Is this corroboration of James’s story? James said a boy complained. In Tim’s story it’s a man. Also, James was certain he was in Rankin County, not Hinds County. Maybe it’s another sexual assault or the same one, with the details morphed through the grapevine.

I fold the news about the affidavit away for later and try a shortcut.

“If Richard
was
in a Rankin County holding cell and got out within hours,” I ask, “would there be records at all?”

“Let me look to see if he’s ever been here.” Tim levers himself up with his hairy hands and leaves the boardroom.

There’s a venetian blind behind Wayne not quite fully shut. I can make out smudges of the outside world, but nothing more. Now and then lollipop colors from prisoner jumpsuits roll by.

The Return of Tim Lawless

“I couldn’t find anything on Richard Barrett being in our jail,” Tim says. “If I was you, I would research Hinds County court records real well, because somebody filed an affidavit against him, somewhere.”

My two front teeth pull off my pen lid. I ask for the names of the courts in Hinds.

“Oh, gosh,” says Tim. “You’ve got the justice court, misdemeanor courts, you got the circuit court. And then you got the City of Jackson Court, over there with their police department. And then you got Clinton Municipal Court, the little City of Clinton. So there’s a lot of places.”

Tim twangs the other towns in Hinds: Raymond, Byram, Terry, Utica, Bolton, Edwards. They all have their own courts, too.

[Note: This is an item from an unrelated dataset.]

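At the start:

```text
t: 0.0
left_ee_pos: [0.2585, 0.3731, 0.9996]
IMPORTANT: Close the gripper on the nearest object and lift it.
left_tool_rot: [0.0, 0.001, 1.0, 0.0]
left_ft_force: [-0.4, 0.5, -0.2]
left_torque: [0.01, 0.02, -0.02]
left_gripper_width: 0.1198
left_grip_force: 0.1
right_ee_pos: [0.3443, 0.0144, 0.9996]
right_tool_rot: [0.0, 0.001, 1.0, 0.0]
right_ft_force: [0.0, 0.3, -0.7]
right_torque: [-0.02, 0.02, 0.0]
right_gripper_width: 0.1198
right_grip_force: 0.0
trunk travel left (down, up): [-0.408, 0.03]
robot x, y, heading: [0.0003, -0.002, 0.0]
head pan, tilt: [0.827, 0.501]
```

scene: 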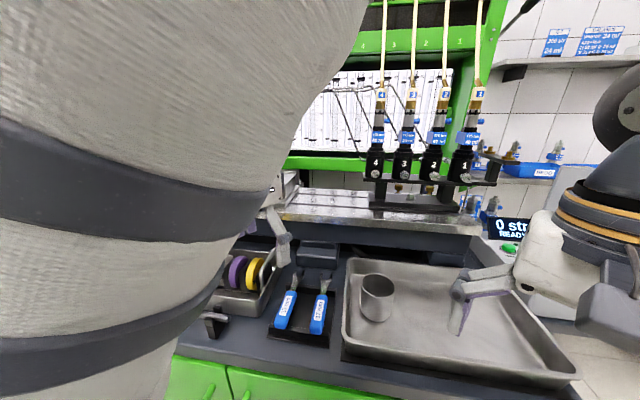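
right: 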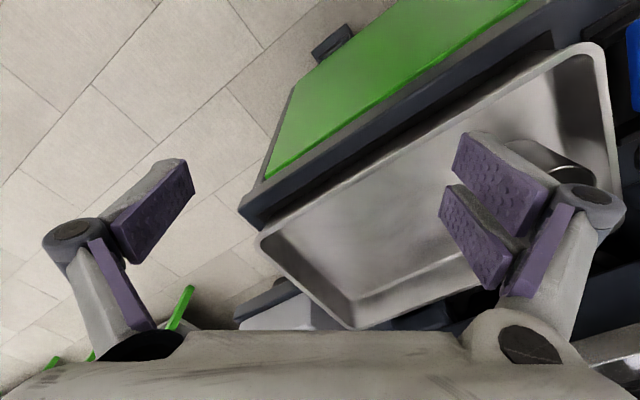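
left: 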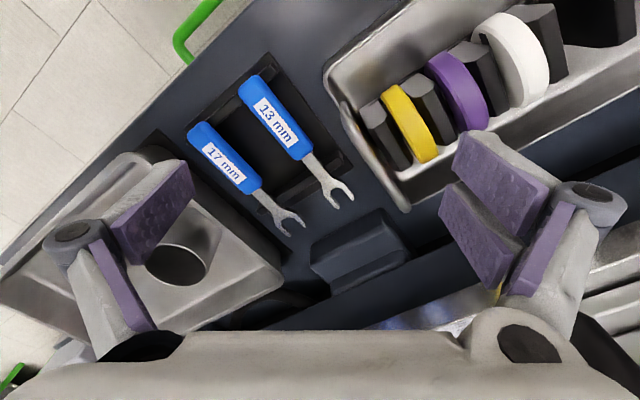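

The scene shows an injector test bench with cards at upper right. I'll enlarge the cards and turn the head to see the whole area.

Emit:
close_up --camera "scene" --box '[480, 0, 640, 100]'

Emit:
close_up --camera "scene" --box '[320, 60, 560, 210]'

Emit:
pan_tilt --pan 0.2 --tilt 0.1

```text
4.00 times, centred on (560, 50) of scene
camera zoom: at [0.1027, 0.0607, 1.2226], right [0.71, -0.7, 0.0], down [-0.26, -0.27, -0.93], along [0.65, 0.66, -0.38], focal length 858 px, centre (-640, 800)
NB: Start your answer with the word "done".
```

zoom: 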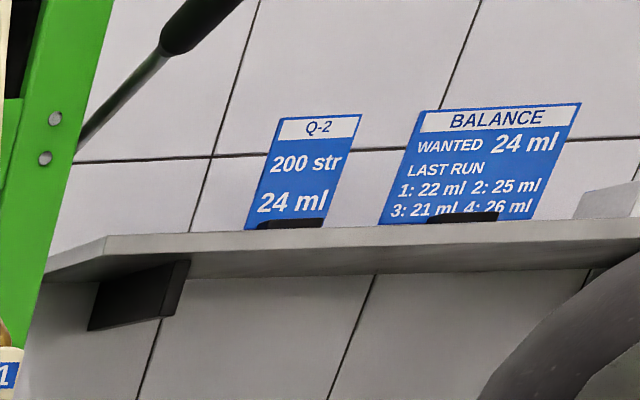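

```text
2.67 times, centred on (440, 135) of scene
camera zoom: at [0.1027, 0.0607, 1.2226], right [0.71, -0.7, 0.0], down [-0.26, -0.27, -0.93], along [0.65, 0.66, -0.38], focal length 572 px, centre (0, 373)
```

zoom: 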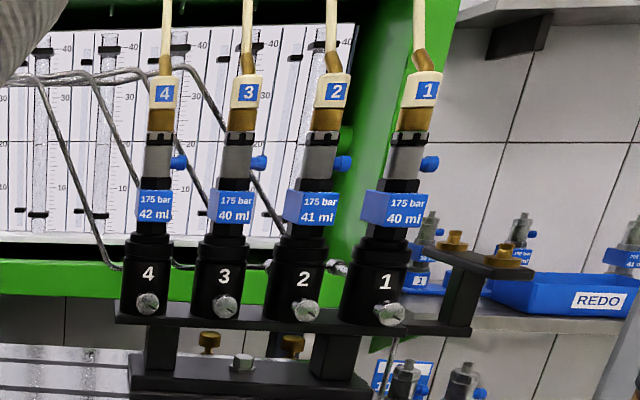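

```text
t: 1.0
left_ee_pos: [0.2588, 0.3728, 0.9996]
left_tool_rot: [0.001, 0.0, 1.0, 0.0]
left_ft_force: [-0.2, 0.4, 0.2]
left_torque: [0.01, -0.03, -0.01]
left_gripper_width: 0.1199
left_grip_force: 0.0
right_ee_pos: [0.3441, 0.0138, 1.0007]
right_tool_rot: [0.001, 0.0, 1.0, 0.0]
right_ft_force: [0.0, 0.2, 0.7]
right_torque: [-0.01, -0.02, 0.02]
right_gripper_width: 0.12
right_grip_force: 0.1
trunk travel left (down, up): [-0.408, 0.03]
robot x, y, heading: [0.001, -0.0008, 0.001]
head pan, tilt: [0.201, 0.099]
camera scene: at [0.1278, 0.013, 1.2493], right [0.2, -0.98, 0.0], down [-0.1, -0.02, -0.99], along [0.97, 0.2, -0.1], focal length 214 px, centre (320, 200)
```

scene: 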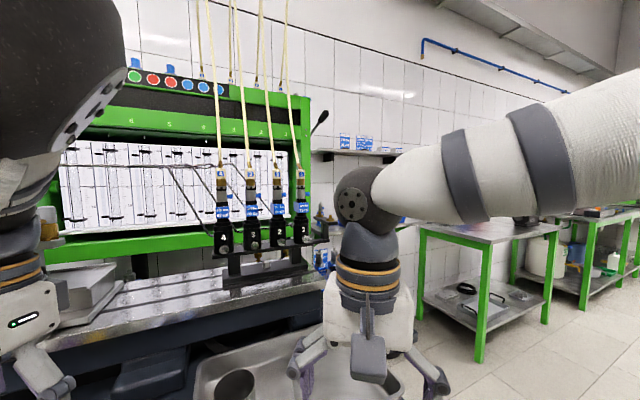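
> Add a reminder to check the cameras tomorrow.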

“I imagine once he was killed, everyone started talking,” I say. “And that’s how you found out about this affidavit in Hinds County. Do you think there are other ones?”

“That’s all I know,” says Tim. “And actually, Vincent’s attorney, Mr. Scott, he’s the one that leaked that to me about someone filing that against Mr. Barrett years ago. So he knows where it was. Now, I don’t know if he’s going to tell you. I didn’t tell you that. If you want to hit him back up for it, he’ll know.”